Nous nous refusons à comprendre comment ce miracle a pu être opéré. Il nous paraît puéril de dire que l’esprit ait d’abord considéré les causes des faits et qu’il se soit peu à peu habitué à considérer les faits seuls. L’esprit humain n’a jamais détourné sa vue des faits, — la psychologie de l’enfant et celle de l’homme primitif le prouvent surabondamment, — mais il a toujours, en outre, cherché à connaître leurs causes intimes.

C’est même cette recherche qui s’appelle science, quand elle n’atteint que les causes particulières, et philosophie, quand elle poursuit les causes les plus générales des phénomènes.

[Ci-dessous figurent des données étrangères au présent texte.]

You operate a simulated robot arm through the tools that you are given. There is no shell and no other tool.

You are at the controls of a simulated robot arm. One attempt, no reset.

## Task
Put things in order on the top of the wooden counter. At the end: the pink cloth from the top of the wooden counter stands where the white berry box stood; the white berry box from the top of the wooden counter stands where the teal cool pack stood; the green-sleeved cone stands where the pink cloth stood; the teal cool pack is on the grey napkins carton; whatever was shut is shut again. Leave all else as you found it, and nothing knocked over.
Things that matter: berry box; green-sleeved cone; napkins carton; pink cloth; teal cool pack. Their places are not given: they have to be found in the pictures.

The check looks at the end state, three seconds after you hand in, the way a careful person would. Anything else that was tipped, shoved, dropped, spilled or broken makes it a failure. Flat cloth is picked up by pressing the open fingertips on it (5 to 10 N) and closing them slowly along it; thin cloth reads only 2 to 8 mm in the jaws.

Or, la connaissance des causes générales ne peut devancer celle des causes particulières. Toute philosophie précédant la science n’a donc jamais pu être qu’une erreur. Telle a été la théologie, une illusion si grossière, qu’Aristote déjà se croyait en droit de l’accabler de son dédain : « Ce n’est pas la peine, dit-il (Met., III, 4, 17), de s’occuper sérieusement de ceux qui ont fait de la philosophie sous une forme mythique. » — Mais la métaphysique, dont l’unique raison d’être a toujours consisté dans l’attrait exercé sur l’esprit par les problèmes que la science se déclarait impuissante à résoudre, la métaphysique, dis-je, appartient évidemment à la même catégorie de faits intellectuels, beaucoup plus vaste qu’on ne le soupçonne, car elle embrasse également le positivisme, le criticisme, l’évolutionnisme et tous les systèmes modernes qui s’arrogent le droit de I nous imposer telles ou telles croyances sur nombre de questions générales que la psychologie et la sociologie, deux sciences nées d’hier, n’ont ni résolues, ni même abordées.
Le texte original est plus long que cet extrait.